AMD Mantle API [updating]

oh, i too: i have a 7950.

But, the point here is that we're talking about an entire API set that go into competition with dx, not physx, it's a potential danger for the industrial competition, and consequently for the final consumer, no doubt.

Mantle doesn't compete with D3D, it just supplements it.
 
oh, i too: i have a 7950.

But, the point here is that we're talking about an entire API set that go into competition with dx, not physx, it's a potential danger for the industrial competition, and consequently for the final consumer, no doubt.

Well all standards have to start somewhere, and it's often from companies that have the money to do the initial work. Who's to say that a low level API for those that want to hit the metal can't exist alongside a high level DirectX? It's of benefit to AMD's customers, regardless of what any competitor does or does not do.
 
the point here is that we're talking about an entire API set that go into competition with dx,
You have no point, all you need is help parsing the English language
What is Microsoft's reaction to the Mantle move ? Some would guess they like it, some would guess they hate you for it...

RK - I can't obviously comment on Microsoft, but the thing I can say is we have a great relationship with Microsoft. We are one of the best partners they have in terms of moving DirectX forward. We move DirectX forward, we work with Microsoft on every version of DirectX and we will continue to do that and obviously we wouldn't surprise them with anything like Mantle so you can read between the lines.

Microsoft has likely known Mantle was coming all along.
 
This is a VI thread, not a "is mantle evil?" thread. I don't think we have a shortage of those. ;)

I'm not sure you can consider the new cards to be simply a chip. They are a whole product that includes drivers (DX, OGL and Mantle), along with Truesound, and the whole eco-system that AMD are trying to build around it and off the back of their console domination.

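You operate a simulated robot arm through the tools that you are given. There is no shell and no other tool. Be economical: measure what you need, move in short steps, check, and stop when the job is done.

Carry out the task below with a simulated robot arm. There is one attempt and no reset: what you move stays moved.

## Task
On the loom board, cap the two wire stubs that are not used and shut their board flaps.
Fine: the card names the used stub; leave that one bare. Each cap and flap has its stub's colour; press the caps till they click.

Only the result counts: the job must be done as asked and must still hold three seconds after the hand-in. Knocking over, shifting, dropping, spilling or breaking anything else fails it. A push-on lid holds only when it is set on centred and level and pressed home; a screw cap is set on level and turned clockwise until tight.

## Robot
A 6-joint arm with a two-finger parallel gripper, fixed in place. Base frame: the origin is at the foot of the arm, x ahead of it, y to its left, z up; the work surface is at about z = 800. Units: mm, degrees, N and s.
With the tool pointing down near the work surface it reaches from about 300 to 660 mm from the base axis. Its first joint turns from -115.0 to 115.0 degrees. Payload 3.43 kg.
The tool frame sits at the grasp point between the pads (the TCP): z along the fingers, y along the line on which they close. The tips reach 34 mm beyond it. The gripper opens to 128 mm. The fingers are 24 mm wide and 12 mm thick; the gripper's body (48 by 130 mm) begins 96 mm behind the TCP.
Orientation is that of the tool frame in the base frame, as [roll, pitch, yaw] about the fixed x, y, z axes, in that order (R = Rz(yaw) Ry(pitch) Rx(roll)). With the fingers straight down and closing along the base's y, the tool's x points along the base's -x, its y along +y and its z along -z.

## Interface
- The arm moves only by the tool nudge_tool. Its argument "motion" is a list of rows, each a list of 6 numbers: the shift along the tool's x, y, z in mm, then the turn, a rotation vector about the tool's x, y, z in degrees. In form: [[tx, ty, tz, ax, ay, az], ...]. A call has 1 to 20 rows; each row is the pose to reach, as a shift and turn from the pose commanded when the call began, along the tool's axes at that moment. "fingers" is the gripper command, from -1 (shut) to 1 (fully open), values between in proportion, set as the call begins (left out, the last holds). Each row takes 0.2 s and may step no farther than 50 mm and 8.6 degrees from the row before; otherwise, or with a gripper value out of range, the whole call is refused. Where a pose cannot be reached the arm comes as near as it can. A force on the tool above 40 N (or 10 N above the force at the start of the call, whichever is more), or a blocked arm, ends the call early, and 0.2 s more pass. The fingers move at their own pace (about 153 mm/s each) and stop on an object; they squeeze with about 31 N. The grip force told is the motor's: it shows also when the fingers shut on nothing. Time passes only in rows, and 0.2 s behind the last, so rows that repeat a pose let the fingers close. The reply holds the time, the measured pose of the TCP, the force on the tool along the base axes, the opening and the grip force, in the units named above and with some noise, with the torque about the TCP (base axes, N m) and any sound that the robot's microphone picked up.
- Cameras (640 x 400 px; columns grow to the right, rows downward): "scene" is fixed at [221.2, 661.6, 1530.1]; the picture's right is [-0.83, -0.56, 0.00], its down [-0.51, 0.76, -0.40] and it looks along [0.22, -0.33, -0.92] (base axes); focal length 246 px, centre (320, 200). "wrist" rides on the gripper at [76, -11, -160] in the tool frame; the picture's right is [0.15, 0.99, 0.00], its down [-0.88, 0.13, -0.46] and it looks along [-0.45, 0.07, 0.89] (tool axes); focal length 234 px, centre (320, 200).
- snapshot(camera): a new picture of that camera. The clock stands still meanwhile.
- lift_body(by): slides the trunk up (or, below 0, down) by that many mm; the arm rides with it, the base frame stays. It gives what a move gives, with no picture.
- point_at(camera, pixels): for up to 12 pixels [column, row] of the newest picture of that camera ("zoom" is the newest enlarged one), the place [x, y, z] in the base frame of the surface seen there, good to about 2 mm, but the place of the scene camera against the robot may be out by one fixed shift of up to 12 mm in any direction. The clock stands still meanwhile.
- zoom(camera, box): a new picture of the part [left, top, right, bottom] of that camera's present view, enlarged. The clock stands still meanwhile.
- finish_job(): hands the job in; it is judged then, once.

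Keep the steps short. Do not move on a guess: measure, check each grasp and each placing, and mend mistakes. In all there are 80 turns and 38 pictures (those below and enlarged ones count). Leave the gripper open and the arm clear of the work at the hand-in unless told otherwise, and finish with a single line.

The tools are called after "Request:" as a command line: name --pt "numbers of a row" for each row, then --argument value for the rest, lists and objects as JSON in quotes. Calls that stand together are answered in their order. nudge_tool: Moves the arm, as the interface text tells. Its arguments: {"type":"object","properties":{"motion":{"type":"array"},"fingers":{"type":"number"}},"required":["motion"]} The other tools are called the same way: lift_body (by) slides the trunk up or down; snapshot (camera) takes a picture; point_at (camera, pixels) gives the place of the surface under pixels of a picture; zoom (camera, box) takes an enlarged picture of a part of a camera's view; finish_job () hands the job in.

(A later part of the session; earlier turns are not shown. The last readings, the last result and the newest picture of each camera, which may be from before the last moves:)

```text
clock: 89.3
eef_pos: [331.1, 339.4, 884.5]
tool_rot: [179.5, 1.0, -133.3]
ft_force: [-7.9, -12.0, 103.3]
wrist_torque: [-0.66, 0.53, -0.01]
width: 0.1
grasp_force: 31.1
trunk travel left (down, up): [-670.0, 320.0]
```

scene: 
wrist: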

All these surrounding features make it more attractive than without. It is finally evidence of AMD stepping up and going the extra distance that many customers (including myself) have been asking for.
 
Mantle doesn't compete with D3D, it just supplements it.

let's see in APU 2013

You have no point, all you need is help parsing the English language


Microsoft has likely known Mantle was coming all along.

really you can expect that Amd in public says: "hey Microsoft, it's war!!" :D

then of course the impact of mantle goes evaluated in perspective, may go the way of 3dfx's glide (i hope) or have a huge success who knows now?

I'm not sure you can consider the new cards to be simply a chip. They are a whole product that includes drivers (DX, OGL and Mantle), along with Truesound, and the whole eco-system that AMD are trying to build around it and off the back of their console domination.

All these surrounding features make it more attractive than without. It is finally evidence of AMD stepping up and going the extra distance that many customers (including myself) have been asking for.

This!
 
I'm not sure you can consider the new cards to be simply a chip. They are a whole product that includes drivers (DX, OGL and Mantle), along with Truesound, and the whole eco-system that AMD are trying to build around it and off the back of their console domination.

All these surrounding features make it more attractive than without. It is finally evidence of AMD stepping up and going the extra distance that many customers (including myself) have been asking for.

I hear you, but we already have two mantle threads. And remember this is the "3D Architectures & Chips" sub-forum. Mantle (or other drivers, software, etc.) don't quite fall under this category. To be clear, I'm not saying we can't discuss mantle, but could we do it in one place in the right sub-forum? I don't feel like I'm asking a lot here...

From here on out, off-topic posts we be baleted. I'll try to move these posts to the right thread when I have more time (my break only lasts so long!).
 
really you can expect that Amd in public says: "hey Microsoft, it's war!!" :D

then of course the impact of mantle goes evaluated in perspective, may go the way of 3dfx's glide (i hope) or have a huge success who knows now?

For what i have understand, its absolutely not a problem for MS and let alone Sony, who will even be on APU2013 for the presentation of Mantle. (along with some MS guy it seems )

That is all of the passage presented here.